▶ _SET EXERCISE_
Print all of the data exactly as written.

▶ _SUPPLIED DATA_
────────

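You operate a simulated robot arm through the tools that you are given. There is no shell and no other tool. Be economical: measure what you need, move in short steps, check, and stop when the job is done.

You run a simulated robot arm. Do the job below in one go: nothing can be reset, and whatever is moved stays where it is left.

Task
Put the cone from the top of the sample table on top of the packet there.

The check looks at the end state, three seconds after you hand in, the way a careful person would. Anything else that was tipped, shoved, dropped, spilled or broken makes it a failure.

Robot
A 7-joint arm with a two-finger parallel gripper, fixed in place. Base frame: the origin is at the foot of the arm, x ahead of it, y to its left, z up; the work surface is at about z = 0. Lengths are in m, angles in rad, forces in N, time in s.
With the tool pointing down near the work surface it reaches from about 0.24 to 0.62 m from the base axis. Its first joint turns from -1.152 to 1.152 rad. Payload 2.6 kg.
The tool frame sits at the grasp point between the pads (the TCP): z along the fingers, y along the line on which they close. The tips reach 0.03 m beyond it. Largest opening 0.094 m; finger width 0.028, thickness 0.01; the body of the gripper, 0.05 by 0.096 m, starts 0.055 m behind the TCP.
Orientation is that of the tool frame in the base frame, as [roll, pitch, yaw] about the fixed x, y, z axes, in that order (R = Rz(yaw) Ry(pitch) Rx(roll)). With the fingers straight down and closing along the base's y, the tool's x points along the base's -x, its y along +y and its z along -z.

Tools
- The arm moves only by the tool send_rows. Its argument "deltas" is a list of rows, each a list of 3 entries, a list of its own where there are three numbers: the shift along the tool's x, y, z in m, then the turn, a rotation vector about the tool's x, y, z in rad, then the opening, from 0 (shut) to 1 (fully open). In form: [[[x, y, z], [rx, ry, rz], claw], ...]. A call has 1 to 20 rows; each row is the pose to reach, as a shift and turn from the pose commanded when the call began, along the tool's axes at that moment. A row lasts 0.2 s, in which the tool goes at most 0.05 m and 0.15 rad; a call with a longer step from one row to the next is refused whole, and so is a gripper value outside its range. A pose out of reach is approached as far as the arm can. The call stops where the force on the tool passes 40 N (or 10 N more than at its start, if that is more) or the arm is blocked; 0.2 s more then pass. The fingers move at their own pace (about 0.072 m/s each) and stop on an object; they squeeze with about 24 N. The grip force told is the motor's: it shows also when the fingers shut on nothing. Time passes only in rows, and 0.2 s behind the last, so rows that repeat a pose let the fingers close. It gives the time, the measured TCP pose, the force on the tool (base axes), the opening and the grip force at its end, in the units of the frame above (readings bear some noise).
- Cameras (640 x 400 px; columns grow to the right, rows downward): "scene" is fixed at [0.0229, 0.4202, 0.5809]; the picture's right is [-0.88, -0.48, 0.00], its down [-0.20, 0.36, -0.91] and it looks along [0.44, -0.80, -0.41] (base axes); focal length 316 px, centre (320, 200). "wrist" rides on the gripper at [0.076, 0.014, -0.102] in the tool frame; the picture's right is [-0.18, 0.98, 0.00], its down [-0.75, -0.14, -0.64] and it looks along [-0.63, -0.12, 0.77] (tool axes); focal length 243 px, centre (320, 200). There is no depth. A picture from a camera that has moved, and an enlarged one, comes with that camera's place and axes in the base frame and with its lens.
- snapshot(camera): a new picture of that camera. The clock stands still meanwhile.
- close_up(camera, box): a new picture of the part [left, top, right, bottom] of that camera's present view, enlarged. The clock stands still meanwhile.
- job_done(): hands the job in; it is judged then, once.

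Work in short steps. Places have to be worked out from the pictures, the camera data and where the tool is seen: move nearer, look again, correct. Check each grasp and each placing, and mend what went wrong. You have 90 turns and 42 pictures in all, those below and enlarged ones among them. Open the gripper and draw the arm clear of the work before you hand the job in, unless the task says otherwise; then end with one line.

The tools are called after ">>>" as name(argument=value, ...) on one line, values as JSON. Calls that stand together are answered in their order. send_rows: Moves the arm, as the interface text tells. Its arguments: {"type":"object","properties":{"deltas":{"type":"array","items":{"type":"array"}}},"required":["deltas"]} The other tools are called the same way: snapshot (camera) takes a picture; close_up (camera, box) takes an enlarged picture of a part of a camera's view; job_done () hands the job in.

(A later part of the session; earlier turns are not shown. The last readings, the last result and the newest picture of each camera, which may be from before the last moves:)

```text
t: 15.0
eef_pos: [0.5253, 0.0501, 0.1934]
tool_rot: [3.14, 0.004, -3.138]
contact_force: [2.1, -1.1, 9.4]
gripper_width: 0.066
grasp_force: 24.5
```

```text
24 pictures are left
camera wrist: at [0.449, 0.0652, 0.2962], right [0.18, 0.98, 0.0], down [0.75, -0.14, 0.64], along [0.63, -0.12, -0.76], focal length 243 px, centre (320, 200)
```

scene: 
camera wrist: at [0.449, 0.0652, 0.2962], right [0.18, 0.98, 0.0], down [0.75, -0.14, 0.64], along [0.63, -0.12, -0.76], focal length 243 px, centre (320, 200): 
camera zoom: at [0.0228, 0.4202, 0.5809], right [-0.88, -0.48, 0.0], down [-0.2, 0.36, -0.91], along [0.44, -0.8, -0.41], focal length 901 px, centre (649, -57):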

────────

▶ _ANSWER FOR THIS EXERCISE_
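You operate a simulated robot arm through the tools that you are given. There is no shell and no other tool. Be economical: measure what you need, move in short steps, check, and stop when the job is done.

You run a simulated robot arm. Do the job below in one go: nothing can be reset, and whatever is moved stays where it is left.

Task
Put the cone from the top of the sample table on top of the packet there.

The check looks at the end state, three seconds after you hand in, the way a careful person would. Anything else that was tipped, shoved, dropped, spilled or broken makes it a failure.

Robot
A 7-joint arm with a two-finger parallel gripper, fixed in place. Base frame: the origin is at the foot of the arm, x ahead of it, y to its left, z up; the work surface is at about z = 0. Lengths are in m, angles in rad, forces in N, time in s.
With the tool pointing down near the work surface it reaches from about 0.24 to 0.62 m from the base axis. Its first joint turns from -1.152 to 1.152 rad. Payload 2.6 kg.
The tool frame sits at the grasp point between the pads (the TCP): z along the fingers, y along the line on which they close. The tips reach 0.03 m beyond it. Largest opening 0.094 m; finger width 0.028, thickness 0.01; the body of the gripper, 0.05 by 0.096 m, starts 0.055 m behind the TCP.
Orientation is that of the tool frame in the base frame, as [roll, pitch, yaw] about the fixed x, y, z axes, in that order (R = Rz(yaw) Ry(pitch) Rx(roll)). With the fingers straight down and closing along the base's y, the tool's x points along the base's -x, its y along +y and its z along -z.

Tools
- The arm moves only by the tool send_rows. Its argument "deltas" is a list of rows, each a list of 3 entries, a list of its own where there are three numbers: the shift along the tool's x, y, z in m, then the turn, a rotation vector about the tool's x, y, z in rad, then the opening, from 0 (shut) to 1 (fully open). In form: [[[x, y, z], [rx, ry, rz], claw], ...]. A call has 1 to 20 rows; each row is the pose to reach, as a shift and turn from the pose commanded when the call began, along the tool's axes at that moment. A row lasts 0.2 s, in which the tool goes at most 0.05 m and 0.15 rad; a call with a longer step from one row to the next is refused whole, and so is a gripper value outside its range. A pose out of reach is approached as far as the arm can. The call stops where the force on the tool passes 40 N (or 10 N more than at its start, if that is more) or the arm is blocked; 0.2 s more then pass. The fingers move at their own pace (about 0.072 m/s each) and stop on an object; they squeeze with about 24 N. The grip force told is the motor's: it shows also when the fingers shut on nothing. Time passes only in rows, and 0.2 s behind the last, so rows that repeat a pose let the fingers close. It gives the time, the measured TCP pose, the force on the tool (base axes), the opening and the grip force at its end, in the units of the frame above (readings bear some noise).
- Cameras (640 x 400 px; columns grow to the right, rows downward): "scene" is fixed at [0.0229, 0.4202, 0.5809]; the picture's right is [-0.88, -0.48, 0.00], its down [-0.20, 0.36, -0.91] and it looks along [0.44, -0.80, -0.41] (base axes); focal length 316 px, centre (320, 200). "wrist" rides on the gripper at [0.076, 0.014, -0.102] in the tool frame; the picture's right is [-0.18, 0.98, 0.00], its down [-0.75, -0.14, -0.64] and it looks along [-0.63, -0.12, 0.77] (tool axes); focal length 243 px, centre (320, 200). There is no depth. A picture from a camera that has moved, and an enlarged one, comes with that camera's place and axes in the base frame and with its lens.
- snapshot(camera): a new picture of that camera. The clock stands still meanwhile.
- close_up(camera, box): a new picture of the part [left, top, right, bottom] of that camera's present view, enlarged. The clock stands still meanwhile.
- job_done(): hands the job in; it is judged then, once.

Work in short steps. Places have to be worked out from the pictures, the camera data and where the tool is seen: move nearer, look again, correct. Check each grasp and each placing, and mend what went wrong. You have 90 turns and 42 pictures in all, those below and enlarged ones among them. Open the gripper and draw the arm clear of the work before you hand the job in, unless the task says otherwise; then end with one line.

The tools are called after ">>>" as name(argument=value, ...) on one line, values as JSON. Calls that stand together are answered in their order. send_rows: Moves the arm, as the interface text tells. Its arguments: {"type":"object","properties":{"deltas":{"type":"array","items":{"type":"array"}}},"required":["deltas"]} The other tools are called the same way: snapshot (camera) takes a picture; close_up (camera, box) takes an enlarged picture of a part of a camera's view; job_done () hands the job in.

(A later part of the session; earlier turns are not shown. The last readings, the last result and the newest picture of each camera, which may be from before the last moves:)

```text
t: 15.0
eef_pos: [0.5253, 0.0501, 0.1934]
tool_rot: [3.14, 0.004, -3.138]
contact_force: [2.1, -1.1, 9.4]
gripper_width: 0.066
grasp_force: 24.5
```

```text
24 pictures are left
camera wrist: at [0.449, 0.0652, 0.2962], right [0.18, 0.98, 0.0], down [0.75, -0.14, 0.64], along [0.63, -0.12, -0.76], focal length 243 px, centre (320, 200)
```

scene: 
camera wrist: at [0.449, 0.0652, 0.2962], right [0.18, 0.98, 0.0], down [0.75, -0.14, 0.64], along [0.63, -0.12, -0.76], focal length 243 px, centre (320, 200): 
camera zoom: at [0.0228, 0.4202, 0.5809], right [-0.88, -0.48, 0.0], down [-0.2, 0.36, -0.91], along [0.44, -0.8, -0.41], focal length 901 px, centre (649, -57):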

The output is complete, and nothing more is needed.